Dispiegando i cinque sensi (e il sesto), mentre racconta la vita nelle sue pieghe tragicomiche o luttuose, l’autore stabilisce un legame di prossimità con le cose, le stanze, gli scorci urbani e naturali, alcune volte dettagliati (via Alavolini, via Montevecchio, corso Matteotti), altre sfumati, sfuggenti: una terra tagliata a terrazze, colline verdi colloquiali azzurrine, un delizioso paesaggio boschivo, un piccolo corso d’acqua, campi e fossati, sotto un cielo al tramonto. Non una deriva, ma una deambulazione fra estraneità del quotidiano e metafisica. L’ascesi di Marco Ferri è un rito nel tempo che la poesia compie non come destinataria di un astratto compito morale, ma come costruzione materica e percettiva di schegge di realtà, "oscura voglia di fare", quasi lascito volponiano (penso a Il ramarro, a L’antica moneta); o anelito alla verità, muovendo dalla "mistura", dalla frusaglia, come in Tombari. Con coraggio, con ironia, p. 47:
Del resto il mistero
è nostro come una mano
o un piede, e meno di una mano
o un piede, non ha nome.
(Questo rende allegri. E’ poco ma rende allegri).

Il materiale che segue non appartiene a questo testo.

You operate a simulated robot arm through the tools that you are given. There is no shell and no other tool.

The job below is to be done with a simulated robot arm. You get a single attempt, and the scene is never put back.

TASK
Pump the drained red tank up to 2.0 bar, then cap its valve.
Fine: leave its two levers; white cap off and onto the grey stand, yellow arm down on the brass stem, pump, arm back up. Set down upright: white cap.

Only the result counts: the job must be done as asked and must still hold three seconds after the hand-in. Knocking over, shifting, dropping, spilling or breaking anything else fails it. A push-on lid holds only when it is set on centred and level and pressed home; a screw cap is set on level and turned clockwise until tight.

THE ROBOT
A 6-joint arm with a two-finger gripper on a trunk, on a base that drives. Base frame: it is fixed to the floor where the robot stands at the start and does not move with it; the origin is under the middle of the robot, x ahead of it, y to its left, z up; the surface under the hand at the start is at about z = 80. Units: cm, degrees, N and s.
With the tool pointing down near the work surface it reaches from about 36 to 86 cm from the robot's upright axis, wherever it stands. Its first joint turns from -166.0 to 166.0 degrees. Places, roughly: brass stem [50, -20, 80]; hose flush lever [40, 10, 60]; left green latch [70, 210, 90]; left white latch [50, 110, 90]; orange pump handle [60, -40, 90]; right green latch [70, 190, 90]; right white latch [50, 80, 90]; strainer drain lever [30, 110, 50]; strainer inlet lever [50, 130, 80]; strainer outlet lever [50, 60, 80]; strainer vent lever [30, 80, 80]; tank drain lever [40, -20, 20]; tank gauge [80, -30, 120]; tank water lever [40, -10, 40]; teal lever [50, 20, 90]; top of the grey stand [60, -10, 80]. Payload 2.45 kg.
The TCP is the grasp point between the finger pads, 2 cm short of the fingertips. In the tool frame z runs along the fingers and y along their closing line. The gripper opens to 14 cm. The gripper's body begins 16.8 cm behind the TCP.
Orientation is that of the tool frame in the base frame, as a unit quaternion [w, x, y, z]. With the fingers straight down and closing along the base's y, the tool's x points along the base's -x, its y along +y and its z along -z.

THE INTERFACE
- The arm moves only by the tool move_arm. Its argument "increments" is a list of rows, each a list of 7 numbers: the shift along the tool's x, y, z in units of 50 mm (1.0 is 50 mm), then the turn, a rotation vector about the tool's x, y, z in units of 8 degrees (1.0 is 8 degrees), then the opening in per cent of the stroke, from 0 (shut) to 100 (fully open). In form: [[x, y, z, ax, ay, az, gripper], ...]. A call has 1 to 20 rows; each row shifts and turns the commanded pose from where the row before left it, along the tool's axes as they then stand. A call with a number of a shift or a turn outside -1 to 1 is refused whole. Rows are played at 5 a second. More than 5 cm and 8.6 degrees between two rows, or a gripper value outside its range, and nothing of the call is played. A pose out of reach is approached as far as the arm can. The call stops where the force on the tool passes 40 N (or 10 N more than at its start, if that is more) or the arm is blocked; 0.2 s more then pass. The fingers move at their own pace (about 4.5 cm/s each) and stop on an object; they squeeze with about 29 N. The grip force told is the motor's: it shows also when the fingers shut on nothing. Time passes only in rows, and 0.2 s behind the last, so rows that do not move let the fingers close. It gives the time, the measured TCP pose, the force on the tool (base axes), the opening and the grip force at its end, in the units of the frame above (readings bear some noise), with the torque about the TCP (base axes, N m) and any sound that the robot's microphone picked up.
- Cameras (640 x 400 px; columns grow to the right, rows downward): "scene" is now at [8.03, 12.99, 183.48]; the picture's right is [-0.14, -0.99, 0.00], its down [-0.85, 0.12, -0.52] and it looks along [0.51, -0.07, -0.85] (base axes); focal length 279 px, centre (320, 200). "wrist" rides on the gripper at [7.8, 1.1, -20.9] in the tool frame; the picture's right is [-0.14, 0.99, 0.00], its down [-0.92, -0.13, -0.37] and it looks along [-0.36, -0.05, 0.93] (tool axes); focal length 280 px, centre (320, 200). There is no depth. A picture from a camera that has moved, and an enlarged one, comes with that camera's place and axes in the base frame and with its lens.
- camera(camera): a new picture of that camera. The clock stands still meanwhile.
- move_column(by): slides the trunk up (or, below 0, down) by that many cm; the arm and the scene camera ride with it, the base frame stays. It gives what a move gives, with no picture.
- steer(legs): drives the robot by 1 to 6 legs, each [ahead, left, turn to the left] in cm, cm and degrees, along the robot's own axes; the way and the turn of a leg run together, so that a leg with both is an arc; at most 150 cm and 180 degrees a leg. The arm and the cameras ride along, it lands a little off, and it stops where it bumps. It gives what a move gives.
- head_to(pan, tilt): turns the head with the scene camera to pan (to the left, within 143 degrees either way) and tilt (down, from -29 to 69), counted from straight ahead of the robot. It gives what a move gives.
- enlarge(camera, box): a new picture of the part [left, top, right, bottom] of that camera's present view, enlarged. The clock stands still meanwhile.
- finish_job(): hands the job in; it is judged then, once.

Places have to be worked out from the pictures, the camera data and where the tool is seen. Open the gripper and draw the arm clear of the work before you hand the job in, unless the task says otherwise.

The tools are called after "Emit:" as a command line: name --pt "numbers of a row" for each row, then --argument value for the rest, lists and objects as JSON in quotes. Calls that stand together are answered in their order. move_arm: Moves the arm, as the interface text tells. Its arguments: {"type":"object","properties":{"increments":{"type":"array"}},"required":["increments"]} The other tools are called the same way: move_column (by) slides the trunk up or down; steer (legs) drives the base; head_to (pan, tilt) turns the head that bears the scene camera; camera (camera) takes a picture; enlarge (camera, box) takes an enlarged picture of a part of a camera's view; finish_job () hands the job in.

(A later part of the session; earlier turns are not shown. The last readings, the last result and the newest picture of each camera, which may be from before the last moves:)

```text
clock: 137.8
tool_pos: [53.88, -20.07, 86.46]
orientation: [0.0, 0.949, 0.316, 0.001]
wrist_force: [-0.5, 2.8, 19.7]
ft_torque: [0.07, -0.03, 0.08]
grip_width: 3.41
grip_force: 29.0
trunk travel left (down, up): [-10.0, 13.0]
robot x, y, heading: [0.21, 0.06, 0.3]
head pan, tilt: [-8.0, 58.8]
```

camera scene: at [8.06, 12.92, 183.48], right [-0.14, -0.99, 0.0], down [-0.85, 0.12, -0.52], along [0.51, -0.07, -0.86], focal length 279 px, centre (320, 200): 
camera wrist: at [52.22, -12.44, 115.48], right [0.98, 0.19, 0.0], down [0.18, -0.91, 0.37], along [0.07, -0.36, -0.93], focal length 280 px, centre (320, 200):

Una ironia dal volto umano, una modalità per riconoscere e accettare i propri limiti, fino ad aprirsi agli altri. Magari nel nome di un relativismo illuminante dove fede e ragione, a dispetto dell’ansia, potrebbero incontrarsi, come a p.42:
Avvistata bevendo il caffè,
questa è una commedia nera.
Ci sono le luci della sera,
il malumore della sera, un po’
di amaro coraggio della sera e molta
crudeltà da sporcarsi le mani,
annusare l’anima surgelata…
perché non un dio comico e discreto?
Qui saranno miliardi le invocazioni
dove non c’è direzione o tutte le direzioni
come indica un cartello.
Lingua della dimora e dell’ascesa, andirivieni fra alto e basso, lessico ritornante: qualità di una scrittura anticonvenzionale, anche ricercata, eppure capace di normalizzare con levità quell’urlo di "piacere e terrore per la vita" dell’autore ragazzo, oggi stretto fra "l’amarezza del risveglio" e "l’atterraggio nel dopocena doloroso" in cui, più o meno, siamo calati tutti.